Fundamental frequency evolution in slender beams subjected to imposed axial displacements

The influence of applied axial loads on the fundamental vibration frequency is strictly connected with the stability analysis of elastic slender beams. For this reason, the correct evaluation of the fundamental frequency is of primary importance in designing new structures and components, as well as in monitoring existing ones. At the same time, if an internal axial load arises in a slender element as the consequence of an imposed (static) axial end displacement, then a different dynamic structural response is encountered respect to the case in which a beam end is free to slide, during transverse vibration, and a (constant) axial load is applied externally.
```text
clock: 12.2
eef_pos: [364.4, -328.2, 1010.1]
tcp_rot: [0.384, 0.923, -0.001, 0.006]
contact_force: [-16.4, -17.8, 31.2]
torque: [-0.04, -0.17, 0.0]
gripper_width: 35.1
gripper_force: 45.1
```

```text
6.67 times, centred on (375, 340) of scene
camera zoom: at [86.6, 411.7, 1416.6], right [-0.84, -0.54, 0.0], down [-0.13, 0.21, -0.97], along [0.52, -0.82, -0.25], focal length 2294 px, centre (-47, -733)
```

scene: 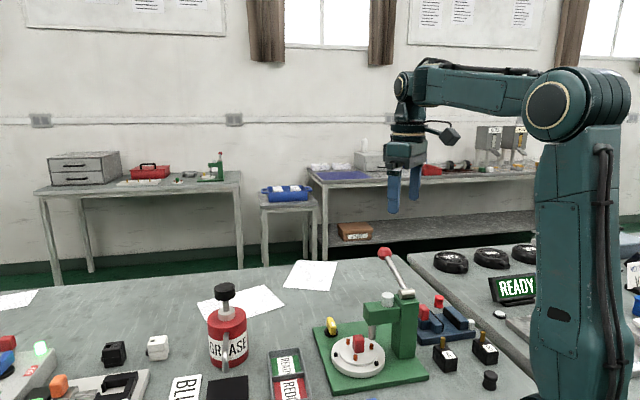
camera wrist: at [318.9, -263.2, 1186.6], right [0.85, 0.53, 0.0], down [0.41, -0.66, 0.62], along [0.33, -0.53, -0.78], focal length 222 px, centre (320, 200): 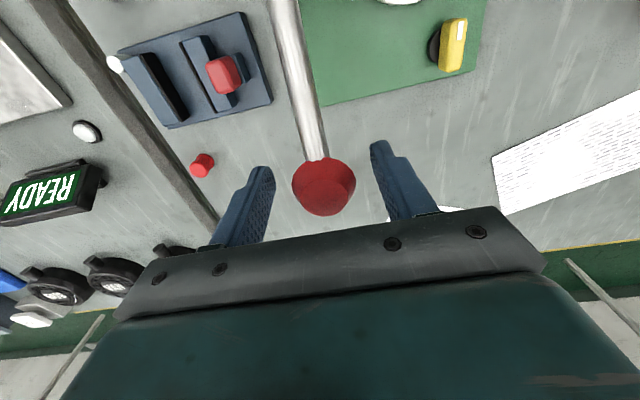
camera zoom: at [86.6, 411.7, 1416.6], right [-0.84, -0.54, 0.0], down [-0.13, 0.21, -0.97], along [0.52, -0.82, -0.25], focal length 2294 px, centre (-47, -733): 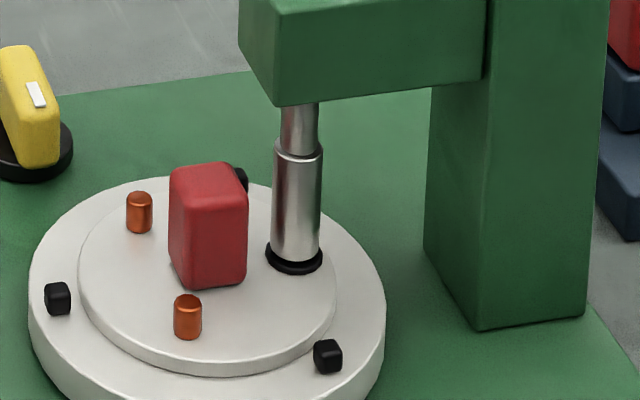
This difference is due to the change in the axial boundary condition. Moreover, the presence of an initial curvature of the beam axis may significantly affect the aforesaid response. The experimental study proposed in the present paper investigates the dependence of the fundamental frequency on the axial load in slender beams subjected to imposed axial end displacements. The considered specimens presented different geometrical imperfections (initial curvatures), and were tested in two different constraint conditions (hinged-hinged and hinged-clamped). In addition, the behaviors observed during the experiments were reproduced by numerical simulations offering a valid confirmation for test results and contributing to understand the evolution of the fundamental frequency in the analyzed slender elements subjected to imposed axial end displacements.